Monday 22 December 2014

Autism - High versus Low? Gee, no.



Extraordinary ideas happened before we understood more about autism.  One of the biggest ideas was that we could all fit into two neat sorts of autism; high functioning, and low functioning.  Depending on whether we could say some sentences and pass a standard IQ test, more or less.
We then had Autism Wars, with some people clamouring to tell us that their child was Low Functioning and therefore nothing like autistic adults who can talk.  Those adults must be High Functioning, since they had speech, they said.  Lots of people got hurt in those debates.  We still see some happening.  It's as strange as dividing the Deaf community into 'high functioning Deaf' with a normal IQ, or 'low functioning Deaf' with a lower IQ, and declaring these are different forms of Deafness.  Clearly not.

What I say here is a generalisation, since we’re all a bit different.  We know from the brain science that autism is about our brains being differently connected/working in different ways.  

Lots of the ‘low functioning’ people got really offended at being described like that.  Well, would you like being called ‘low functioning’?  The mistake was to think that they could not understand what was being said.  Most can.  Everyone is a person, to be valued for being themselves.

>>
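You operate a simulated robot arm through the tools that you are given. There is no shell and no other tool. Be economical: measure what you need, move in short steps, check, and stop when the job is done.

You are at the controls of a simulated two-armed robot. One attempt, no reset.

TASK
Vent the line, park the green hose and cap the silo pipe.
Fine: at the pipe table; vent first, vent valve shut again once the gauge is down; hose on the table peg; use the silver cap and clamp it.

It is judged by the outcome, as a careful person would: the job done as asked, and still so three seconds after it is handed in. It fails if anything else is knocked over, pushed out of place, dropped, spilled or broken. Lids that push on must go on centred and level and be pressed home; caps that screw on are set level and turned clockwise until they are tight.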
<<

We also know that most of the ‘high functioning’ adults have profound difficulties with some areas of life.  We know that despite ‘being able to talk’ (perhaps, for some, about our specialised interests…some of the time), many are without good employment and have almost no good friends.  

Most struggle to build relationships with non-autistic people, and struggle to access human rights.  

Most struggle to access noisy/busy sensory-overloading buildings, so often cannot access healthcare, supermarkets and other essentials for daily living.  

Most struggle with access to education, with access to transport.  

Many are at great risk of bad outcomes from bullying and violence, from fraud and lies.  

We know that so many end up taking their own lives because of the relentless exhaustion and struggle that they are forced to endure.

Almost every part of this is avoidable or capable of being lessened, if society understood autism better and enabled autistic people to thrive.

So much for ‘high functioning’. 
 I couldn't use spoken words to communicate socially with others for the first ten years of my life.  I am sometimes still non-speaking.  I may struggle to cook a simple meal, some days.  Yet I can run a company - with a fabulous team who understand autism well.  Am I 'low functioning'?  Am I 'high functioning'?  I'm just one person.  It varies.

Most people aren't high or low functioning.  They're somewhere in the middle.  That's how life is.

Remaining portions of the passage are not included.